In such groups, says Johnson, to be a "good" and accepted member one must always assert one's illness, one's pain and one's inability to recover.
"We women alcoholics," says Kirkpatrick, "have more severe and complicated problems than male alcoholics; we have a higher rate of recidivism [relapse]; we are more physically deteriorated by the time we get help, because we drink longer before we are identified, and we are usually dually addicted."
The double standard, according to Kirkpatrick, is particularly damning for women since the female alcoholic is condemned not only for her dependence on alcohol but for her immorality.
"A man can get up at an AA meeting and talk about the time he got bombed out of his mind and woke up in a motel room to find himself with two beautiful women. Everyone will think it was too bad he was drunk, but there's also a feeling of, 'Hey, how about that, two gorgeous broads.' If a woman got up and told about the time she woke up in a motel room, drunk with two gorgeous men, people would be appalled."
Men are usually confronted with their alcoholism earlier by their bosses, wives, or friends. On the other hand, says Kirkpatrick, women have to overcome their own denial syndrome and then try to prove to everyone else that they are indeed addicted to alcohol.
Dr. Jean Kirkpatrick spent almost a year in a psychiatric hospital where she received many kinds of drugs and shock therapy. Her alcoholism was never mentioned. When she left the hospital, she wasn't only an alcoholic, she was also addicted to tranquilizers.
A staggering 40 percent of admissions to mental hospitals are alcohol related and most of these are women. After discharge, many of these women subsequently end up addicted to both tranquilizers and booze.
If a woman recognizes her addiction and then goes to her family doctor there is a good chance that he will not take her addiction seriously. An estimated ten percent of doctors are addicted to alcohol or drugs themselves.
The problem, says Kirkpatrick, is that male physicians often don't like women alcoholics and this makes it difficult for them to treat them properly.
There has also been an alarming increase in younger women drinkers. A recent study of 598 treatment centers across Canada and the U.S. showed that 50 percent of women seeking treatment were between age 18 and 34 years.

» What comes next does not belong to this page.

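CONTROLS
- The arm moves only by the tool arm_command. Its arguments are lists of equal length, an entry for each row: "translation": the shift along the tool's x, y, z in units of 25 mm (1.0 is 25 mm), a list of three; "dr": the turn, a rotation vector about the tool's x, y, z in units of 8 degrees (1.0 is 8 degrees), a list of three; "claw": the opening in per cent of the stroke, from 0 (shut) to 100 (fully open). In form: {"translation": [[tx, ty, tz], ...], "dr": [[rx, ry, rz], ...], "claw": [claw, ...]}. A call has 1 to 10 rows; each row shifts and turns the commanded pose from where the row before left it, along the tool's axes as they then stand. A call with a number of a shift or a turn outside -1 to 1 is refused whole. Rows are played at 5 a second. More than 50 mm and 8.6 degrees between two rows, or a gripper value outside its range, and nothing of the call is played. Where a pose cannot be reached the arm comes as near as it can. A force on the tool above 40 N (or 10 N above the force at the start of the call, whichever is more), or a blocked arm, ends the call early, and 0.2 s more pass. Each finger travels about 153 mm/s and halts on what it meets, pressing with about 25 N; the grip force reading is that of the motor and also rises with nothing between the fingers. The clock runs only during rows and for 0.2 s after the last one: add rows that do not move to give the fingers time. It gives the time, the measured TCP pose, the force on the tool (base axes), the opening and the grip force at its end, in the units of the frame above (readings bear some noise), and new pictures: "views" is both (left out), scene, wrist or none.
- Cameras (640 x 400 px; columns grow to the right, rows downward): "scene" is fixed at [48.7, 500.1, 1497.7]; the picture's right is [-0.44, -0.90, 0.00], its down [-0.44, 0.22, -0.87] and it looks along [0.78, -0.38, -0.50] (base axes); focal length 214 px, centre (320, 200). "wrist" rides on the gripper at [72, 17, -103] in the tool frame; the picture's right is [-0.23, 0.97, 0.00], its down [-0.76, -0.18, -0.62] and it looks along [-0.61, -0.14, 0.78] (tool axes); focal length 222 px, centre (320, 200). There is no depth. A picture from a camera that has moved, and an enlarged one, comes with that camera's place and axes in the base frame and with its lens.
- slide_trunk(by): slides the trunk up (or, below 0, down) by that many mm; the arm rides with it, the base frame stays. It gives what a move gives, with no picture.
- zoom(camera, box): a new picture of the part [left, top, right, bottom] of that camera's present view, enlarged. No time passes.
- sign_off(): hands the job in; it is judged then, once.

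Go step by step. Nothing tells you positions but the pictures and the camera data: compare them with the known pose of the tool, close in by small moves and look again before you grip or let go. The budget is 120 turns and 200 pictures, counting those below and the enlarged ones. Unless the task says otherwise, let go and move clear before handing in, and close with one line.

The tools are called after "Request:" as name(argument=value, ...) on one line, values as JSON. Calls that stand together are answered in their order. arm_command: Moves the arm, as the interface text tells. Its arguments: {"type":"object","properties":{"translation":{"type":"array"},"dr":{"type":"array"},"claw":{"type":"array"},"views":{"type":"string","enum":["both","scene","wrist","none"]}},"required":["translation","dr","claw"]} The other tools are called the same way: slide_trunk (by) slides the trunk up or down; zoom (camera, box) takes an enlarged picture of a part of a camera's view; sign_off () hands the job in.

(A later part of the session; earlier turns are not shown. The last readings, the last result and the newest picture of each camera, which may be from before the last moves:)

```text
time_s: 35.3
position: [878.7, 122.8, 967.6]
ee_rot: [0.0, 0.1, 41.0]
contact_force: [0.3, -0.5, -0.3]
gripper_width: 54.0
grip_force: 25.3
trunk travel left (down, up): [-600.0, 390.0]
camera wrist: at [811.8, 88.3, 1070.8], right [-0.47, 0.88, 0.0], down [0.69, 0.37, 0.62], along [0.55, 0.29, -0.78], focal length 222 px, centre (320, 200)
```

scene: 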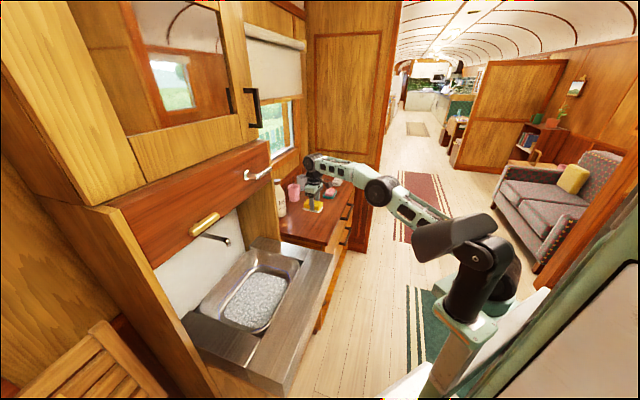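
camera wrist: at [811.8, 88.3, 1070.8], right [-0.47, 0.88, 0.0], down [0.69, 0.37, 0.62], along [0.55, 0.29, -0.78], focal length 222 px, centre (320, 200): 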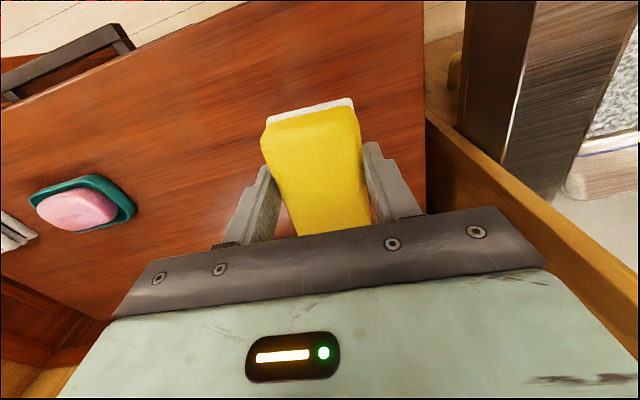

Dr. Colette Lundy, a sociologist at Carlton University in Ottawa specializes in women and addiction. She says that to treat women alcoholics, there must be an awareness of the social and political world in which women live, and it must be stressed that there is both an outer and an inner reality that must be considered. The outer reality consists of political, social economic and legal structures, many of which discriminate against women. In treating women alcoholics, she says, one must be prepared to look at more than just the abuse of alcohol or drugs and look at a whole series of other issues including domestic violence and sexual abuse.
Other aspects of alcoholism that are often ignored is proper nutrition and vitamin supplementation which are crucial to lasting recovery.
One of the founders of AA was said to have admitted in his later years that one of his biggest mistakes was leaving sugar, nicotine, and caffeine in AA.
Dr. Janice Phelps, author of THE HIDDEN ADDICTION AND HOW TO GET FREE, believes that addictions are caused by an interplay of biochemistry and genetics. She has observed that addicts of every kind have a problem with sugar metabolism. Phelps believes that the underlying depression that she sees in all addicts is an inherited, biochemical, and pervasive depression that must be treated before an addict can recover.